Spent the last hour or so reading articles on her. She was definitely active in getting congress to renew the 702 surveillance act, for which Sessions heaped praise on her.
Can't find a solid reason for her leaving, other than the 'timing' Q mentions.
So this is what made the most sense (so far).
Report: Rachel Brand quit the DOJ partly for fear that she’d be put in charge of Russiagate
…If you’re wondering who’s next in line now to fire Mueller should the word come down from 1600 Pennsylvania Avenue, there’s an answer. And he’s a Trump appointee.
By default, under an obscure statute known as the the Vacancies Reform Act of 1998, Brand’s temporary successor as the “acting” associate attorney general is her principal deputy, Jesse Panuccio. That same statute would also allow the president to choose someone else to serve as the “acting” AAG on a temporary basis for up to 210 days; the pool of individuals from which the president could draw in this case includes individuals already holding Senate-confirmed positions elsewhere in the executive branch (like EPA administrator Scott Pruitt) or senior civil service lawyers in the Justice Department, specifically…
However, because Panuccio is not Senate-confirmed, he would not act as attorney general (or deputy attorney general) if those offices were also to become vacant. Instead, under the Justice Department’s own succession statute and guidelines implementing that law issued by Attorney General Loretta Lynch in November 2016, Brand is replaced in that line of succession by Solicitor General Noel Francisco (the solicitor general is the nation’s chief legal representative in front of the Supreme Court).

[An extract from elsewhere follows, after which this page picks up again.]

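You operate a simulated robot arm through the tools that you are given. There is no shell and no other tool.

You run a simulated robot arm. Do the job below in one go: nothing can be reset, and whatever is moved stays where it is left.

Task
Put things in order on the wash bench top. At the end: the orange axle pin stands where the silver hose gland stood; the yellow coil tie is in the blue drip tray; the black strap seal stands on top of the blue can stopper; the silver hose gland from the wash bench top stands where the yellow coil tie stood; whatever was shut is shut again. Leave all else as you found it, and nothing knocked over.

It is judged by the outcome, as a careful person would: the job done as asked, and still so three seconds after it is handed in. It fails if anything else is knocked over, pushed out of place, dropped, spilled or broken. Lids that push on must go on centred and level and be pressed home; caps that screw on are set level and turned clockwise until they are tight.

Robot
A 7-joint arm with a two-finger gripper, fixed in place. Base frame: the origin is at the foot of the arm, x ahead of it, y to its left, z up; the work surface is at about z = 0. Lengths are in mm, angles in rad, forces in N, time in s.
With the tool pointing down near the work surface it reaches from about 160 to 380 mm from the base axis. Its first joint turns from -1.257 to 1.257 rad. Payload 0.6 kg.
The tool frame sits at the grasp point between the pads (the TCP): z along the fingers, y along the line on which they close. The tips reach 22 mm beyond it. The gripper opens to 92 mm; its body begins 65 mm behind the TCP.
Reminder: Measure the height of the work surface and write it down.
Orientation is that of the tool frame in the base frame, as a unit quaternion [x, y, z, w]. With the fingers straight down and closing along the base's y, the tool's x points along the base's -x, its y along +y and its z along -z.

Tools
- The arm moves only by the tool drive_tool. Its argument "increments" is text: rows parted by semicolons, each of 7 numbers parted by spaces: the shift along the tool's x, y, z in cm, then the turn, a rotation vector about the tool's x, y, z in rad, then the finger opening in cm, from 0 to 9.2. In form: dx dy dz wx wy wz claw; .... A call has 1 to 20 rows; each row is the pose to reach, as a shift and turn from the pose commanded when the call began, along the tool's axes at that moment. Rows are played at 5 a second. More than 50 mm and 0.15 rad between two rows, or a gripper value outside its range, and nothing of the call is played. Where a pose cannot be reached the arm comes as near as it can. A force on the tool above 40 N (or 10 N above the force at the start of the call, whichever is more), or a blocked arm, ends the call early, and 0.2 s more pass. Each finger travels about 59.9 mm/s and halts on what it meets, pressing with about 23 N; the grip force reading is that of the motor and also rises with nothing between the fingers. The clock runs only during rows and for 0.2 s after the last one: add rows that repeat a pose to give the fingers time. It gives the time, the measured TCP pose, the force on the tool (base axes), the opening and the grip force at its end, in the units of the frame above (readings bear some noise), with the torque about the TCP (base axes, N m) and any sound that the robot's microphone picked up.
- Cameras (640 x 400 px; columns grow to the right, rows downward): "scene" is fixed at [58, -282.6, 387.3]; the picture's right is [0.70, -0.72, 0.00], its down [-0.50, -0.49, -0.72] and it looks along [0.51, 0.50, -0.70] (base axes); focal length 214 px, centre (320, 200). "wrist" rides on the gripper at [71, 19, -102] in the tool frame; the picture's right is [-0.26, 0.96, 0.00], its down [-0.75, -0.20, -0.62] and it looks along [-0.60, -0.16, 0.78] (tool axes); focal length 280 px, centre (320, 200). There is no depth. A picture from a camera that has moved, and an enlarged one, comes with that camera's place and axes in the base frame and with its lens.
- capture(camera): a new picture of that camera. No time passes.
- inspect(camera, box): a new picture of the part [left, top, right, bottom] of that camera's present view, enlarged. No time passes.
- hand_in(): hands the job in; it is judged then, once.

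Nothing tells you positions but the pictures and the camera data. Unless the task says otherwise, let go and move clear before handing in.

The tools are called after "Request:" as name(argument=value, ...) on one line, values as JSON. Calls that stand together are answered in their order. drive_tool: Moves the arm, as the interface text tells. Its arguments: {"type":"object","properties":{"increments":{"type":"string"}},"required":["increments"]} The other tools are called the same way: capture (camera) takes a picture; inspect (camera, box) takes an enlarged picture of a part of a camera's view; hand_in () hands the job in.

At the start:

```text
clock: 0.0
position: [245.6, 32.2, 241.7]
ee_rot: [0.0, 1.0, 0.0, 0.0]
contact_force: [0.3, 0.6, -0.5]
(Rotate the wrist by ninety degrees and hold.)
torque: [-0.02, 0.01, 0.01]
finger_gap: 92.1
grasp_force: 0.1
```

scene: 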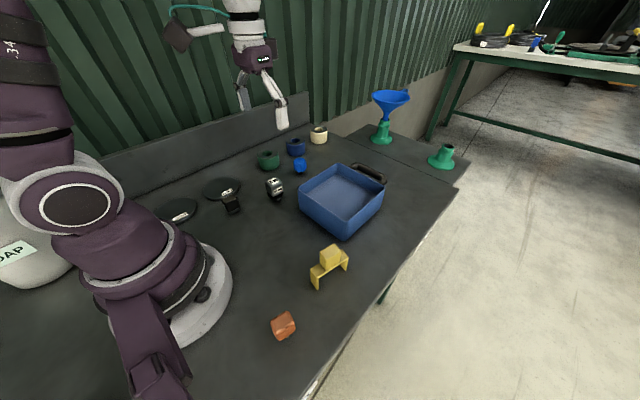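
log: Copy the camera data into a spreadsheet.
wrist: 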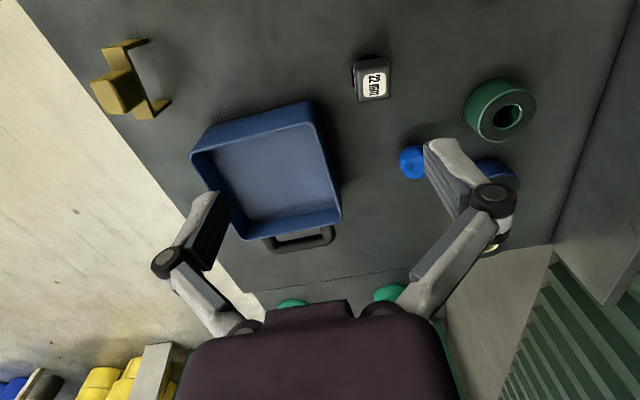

Francisco is in the same boat as Brand is. He’s young (just 49), has impeccable credentials (former Scalia clerk, later a top lawyer in the White House and DOJ), and holds a glamorous job at the Justice Department right now. The solicitor general is perennially a top-tier candidate for Supreme Court vacancies; Francisco would obviously be in the mix given his age. But now, suddenly, all that’s standing between him and a nasty political jam is Rod Rosenstein. If Trump demands that Mueller be fired and Rosenstein resigns, the ball is tossed to Francisco to decide what to do. If he resigns too, suddenly the DOJ will have lost its deputy AG, its associate AG (due to Brand’s resignation), and its solicitor general. The department would be gutted. But if he doesn’t resign and carries out the order, a la Robert Bork, to fire Mueller, he’ll be a mortal enemy of Democrats forever. His future in government might be over, however personally grateful to him Trump might be. I wonder if Francisco’s looking around for any “dream jobs” in the private sector right now. I wonder how many other DOJ lawyers are too.
https://hotair.com/archives/2018/02/12/report-rachel-brand-quit-doj-partly-fear-shed-put-charge-russiagate/
It makes sense. That's all I got.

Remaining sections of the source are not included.